An professor in astronomy is obsessed with the search for intelligent life in the galaxy. It takes precedence over everything else in his life including his teaching duties. When is found to be misappropriating telescope time he is forced to take a leave of absence from his job. This gives him the chance to work full time on his obsession as a new near orbit telescope has been launched and there is a chance to analyse the data it is producing. In his search for a research assistant he comes into contact with Clara, an artist who has boundless curiosity and a real sense of wonder about life on other planets. Working together has an effect on both of them which neither really saw coming.

This is one of these films that uses science fact and fiction as the basis for the drama. It is a small scale, intimate story that is pretty much a two hander. The search for a planet is the kicking off point for an examination of how we actually behave as human beings. It sounds kind of dry as a subject but in the hands of writer director Akash Sherman it makes for a interesting movie.

The title character of Clara (Troian Bellisario) is the heart of the movie. She holds a sense of wonder of everything around her. An accomplished artist and a seasoned traveller she is drawn to the project as a way of satisfying an urge that she has held for all of her life. It is a way of filling in a a perceived hole regarding where she fits into the world and where she came from, having never known her parents. She is a drifter with a restless spirit who confesses that she only stays in one place until things start to get serious and then she knows it is time to move on.

Her counterpoint in the drama is Isaac (Patrick J Adams), an over serious academic. His work has forced him into a situation where he has little else and has a real problem understanding that he is in fact the problem. His relationship with the stars overrides all else. He lives in the past when he is not dealing with technology. He has a love of music on vinyl as it is a connection to his long departed ex wife. Some anger surfaces occasionally like in the opening scene where he deconstructs love and marriage.

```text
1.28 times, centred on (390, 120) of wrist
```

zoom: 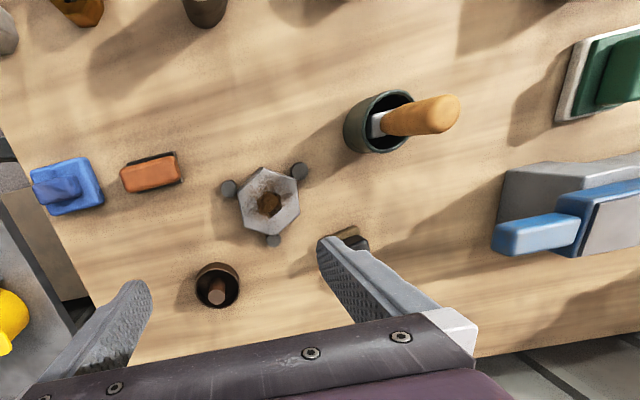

He learns from Clara in a way that is totally foreign to him. When trying to get something done over the phone he is brusk to the point of rudeness and its only when Clara takes over that his request is granted. She explains to a clearly surprised Isaac that all she did was engage with the woman on the phone by asking her how her day was going. Isaac’s expression at this revelation says it all.

The film has a gentle pace about it which allows the interactions of the main characters to push the story forward. it is in the time the audience spends with them together and occasionally in isolation that we get to understand what brought them to the place they find themselves. There are certain inevitable outcomes of their time together but these never feel forced or tacked on in any way.

Clara is not a film that will blow you away but is one that kind of lingers long after the credits have rolled.